As for VR, I'm actually thinking of certain ways to play without using a first-person perspective, chiefly to increase a sense of disorientation when appropriate. There's also no reason you can't make a third-person VR game.

I don't think you know how OP feels because what you described has nothing to do with his feelings.

There is an upcoming third-person VR platformer, but I forget its name. I saw it recently; looked neato.
 
Falling back on the Metroid example: Super Metroid is fast-paced and has a heavy emphasis on agility and the like. Prime moves at the pace of a steamroller, and the platforming and combat isn't as dynamic. There's a reason for this: 2D Metroid's gameplay simply doesn't transition to first-person as well as it should. Prime is one of the greatest games ever made, but I feel like the perspective is what keeps it from being the greatest game ever made.
 
I don't think you know how OP feels because what you described has nothing to do with his feelings.

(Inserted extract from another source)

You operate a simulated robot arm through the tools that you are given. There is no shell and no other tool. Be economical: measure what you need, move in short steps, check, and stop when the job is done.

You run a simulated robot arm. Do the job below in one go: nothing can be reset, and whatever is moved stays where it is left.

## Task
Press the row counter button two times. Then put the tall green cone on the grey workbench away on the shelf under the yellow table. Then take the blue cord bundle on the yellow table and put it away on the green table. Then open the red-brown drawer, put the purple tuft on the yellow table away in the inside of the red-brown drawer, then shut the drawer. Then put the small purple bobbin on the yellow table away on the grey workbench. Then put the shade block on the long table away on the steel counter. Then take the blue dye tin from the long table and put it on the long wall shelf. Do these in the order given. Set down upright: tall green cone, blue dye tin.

You like FPSes and think games get better when they transition to it, and I prefer the third-person perspective. It's one of my least favorite genres, and it's one of your most favorite. Hell, I prefer playing the Fallout games like NV in third-person perspective, and pretty much always use it when given the option between both. My favorite game in the Killzone franchise is Liberation. How is that not feeling the opposite way to you?

In any event, if I were to change certain FPS games into any other genre, I would pick tactical RPG. We need more X-COMs and Jagged Alliance and Silent Storms and the like, and class-based FPS games could lend themselves quite nicely to such a transition.

EDIT: Actually, I did just think of a certain genre I would love to see in first-person more often: Sports games. I think it would be awesome to be able to take any position in Madden, or 2K, or (especially) boxing and play it in the first person. It would REALLY switch things up.